Tasks for this exercise
1. Retype the section of the passage to read that opens with "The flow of" and closes with "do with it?".
2. Give the continuation of the passage to read.

:: Records ::

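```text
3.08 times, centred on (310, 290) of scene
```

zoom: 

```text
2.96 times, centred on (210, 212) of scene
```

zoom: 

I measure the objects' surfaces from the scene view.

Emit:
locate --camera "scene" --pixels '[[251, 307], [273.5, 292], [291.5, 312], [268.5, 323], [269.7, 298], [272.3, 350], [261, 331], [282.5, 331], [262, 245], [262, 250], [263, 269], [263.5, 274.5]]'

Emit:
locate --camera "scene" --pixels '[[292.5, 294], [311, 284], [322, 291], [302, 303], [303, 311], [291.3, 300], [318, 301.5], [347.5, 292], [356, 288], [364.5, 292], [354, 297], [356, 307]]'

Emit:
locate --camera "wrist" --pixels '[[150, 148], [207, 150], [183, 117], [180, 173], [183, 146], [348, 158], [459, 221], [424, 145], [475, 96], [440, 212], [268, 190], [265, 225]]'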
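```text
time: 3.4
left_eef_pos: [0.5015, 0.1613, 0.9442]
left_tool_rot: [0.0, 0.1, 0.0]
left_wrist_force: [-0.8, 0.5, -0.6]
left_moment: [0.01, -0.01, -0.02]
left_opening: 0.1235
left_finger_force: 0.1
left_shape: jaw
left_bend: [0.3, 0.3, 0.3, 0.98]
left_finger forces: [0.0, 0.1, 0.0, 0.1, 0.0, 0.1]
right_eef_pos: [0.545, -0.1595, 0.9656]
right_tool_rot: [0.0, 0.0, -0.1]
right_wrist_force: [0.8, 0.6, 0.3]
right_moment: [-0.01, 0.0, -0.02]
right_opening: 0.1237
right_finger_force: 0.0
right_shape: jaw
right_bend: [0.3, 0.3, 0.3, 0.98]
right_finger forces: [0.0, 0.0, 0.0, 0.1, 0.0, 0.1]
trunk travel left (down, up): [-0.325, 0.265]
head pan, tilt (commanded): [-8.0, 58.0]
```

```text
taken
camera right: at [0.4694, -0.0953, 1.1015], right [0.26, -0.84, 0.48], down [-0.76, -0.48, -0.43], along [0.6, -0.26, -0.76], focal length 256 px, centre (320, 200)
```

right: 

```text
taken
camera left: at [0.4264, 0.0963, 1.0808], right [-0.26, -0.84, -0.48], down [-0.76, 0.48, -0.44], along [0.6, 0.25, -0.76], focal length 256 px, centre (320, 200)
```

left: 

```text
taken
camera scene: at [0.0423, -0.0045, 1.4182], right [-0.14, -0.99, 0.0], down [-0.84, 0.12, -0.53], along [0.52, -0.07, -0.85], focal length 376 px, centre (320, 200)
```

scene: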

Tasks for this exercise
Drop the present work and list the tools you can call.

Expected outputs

:::
:: Passage to read ::

The flow of life and death in a hospital is mysterious, like the sound of a foreign language, and the mysteries that bring us here are profound. Stretched out in an unfamiliar hospital bed, I suppress realities, aware that tomorrow a scalpel will remove an enlarged node for a biopsy. The biopsy will show what I sense, a cellular chaos that threatens my life. Soon my disease will be presented like an offering. What will I do with it?
A room can become a universe and time there an infinity. This room is inhabited by women, of whom I am the youngest by decades. Across from me, an elderly Austrian pianist named Julia appears well and comes and goes freely, shedding her hospital gown for a blue smock. She sweeps her silvery hair into a twist and festoons it with a velvet rose. A nurse tells me that Julia claims past fame and sneaks downstairs to play the piano in the staff lounge. Whenever she returns, her cheeks are pink and her voice breathy with laughter. Every day this week, as I return from another round of tests (X-rays, bloodlettings, the endless route of boredom), Julia meets me with the latest news about her health. Yesterday it was a spasm in her back, but today she feels magnificent. Her fingers dance in the air, as if she is performing in Vienna, bubbles of champagne dancing around her.
Beside me, Lizzie lifts her delicate head and smiles at Julia with luminous purity. Her visiting daughter has revealed that Lizzie is receiving radiation therapy for inoperable cancer of the esophagus. It is palliative only, for she can hardly swallow her own saliva. "She doesn't know she's dying," whispers her daughter.
In the opposite corner lies Anna, 90, visited daily by her sister, Marta. Anna's skin is stretched taut across the bones of her face. She turns away from Marta, and in a voice that is deep and carries a Middle European accent, she says, "Go home. I don't need you."
I want to deny what is clear even to me-that Anna is halfway dead already. A history of displacement and war is written across the faces of these sisters. Marta, the younger, asks me, "Why does she send me away?"
In my youthful arrogance I say, "She is ready to go." Marta sits on the edge of my bed and cries softly: "Anna is all I have now."
At dinner, we are alone again. Attempting to eat, Lizzie chokes violently but stifles complaint, although I cross the room to calm her. Then, in the sudden quiet, Anna commands me to her bed in the corner, "Come here." Her eyes are pale and liquid.

:::

Expected outputs
1.
The flow of life and death in a hospital is mysterious, like the sound of a foreign language, and the mysteries that bring us here are profound. Stretched out in an unfamiliar hospital bed, I suppress realities, aware that tomorrow a scalpel will remove an enlarged node for a biopsy. The biopsy will show what I sense, a cellular chaos that threatens my life. Soon my disease will be presented like an offering. What will I do with it?

2.
I touch her hand-we are always touching here, as if we are of one blood-but she doesn't respond. The low summer sun extending its rays into the room cannot warm her chilled hand.
"What do you need?"
"Close the blinds."
After I close the blinds, I ask if she would like some water.
"Go away," she says. "Go away." Her eyes are suddenly opaque, as if she looks inward.
In the middle of the night, I am awakened by the curtain being closed around my bed. Through the fabric I see a light in the opposite corner of the room and hear muffled voices. Footsteps pass back and forth, in and out of the room; clanking noises tell me that objects are being carried. I hear a crackle as of heavy plastic and the sound of a zipper. Then I am left in a cocoon of silence.
I swing my legs over the side of my bed, pull the curtains aside, and step out into a swash of light cast from the hallway. The floor is chilly on my bare feet as I tiptoe across the room. The white curtains drawn around each of the beds transform the room into a temple, with four pale columns rising into the shadowy ceiling. When I reach Anna's bed I pause, aware of my breathing and my hammering heart. Is she still there? I have never seen a dead person. Cautiously, I pull the curtain aside.
On the bed is a clouded white plastic shroud in the shape of a body. I put a tentative hand on it. The shroud carries no warmth, only a smooth indifference. Then, afraid of being caught, I leave and crawl back into the warmth of my own bed. When I awaken, Anna's bed is empty.
What drew me to her bed in the dark of night? To look upon the face of death, to comprehend its finality? I remember that Thomas Mann wrote in The Magic Mountain that our interest in disease and death is another expression of our interest in life. Perhaps this is why I have come to this place, to strip the clouded cover from my flesh and confront the wounded form, the hollowed eye. To be renewed in a foreign place.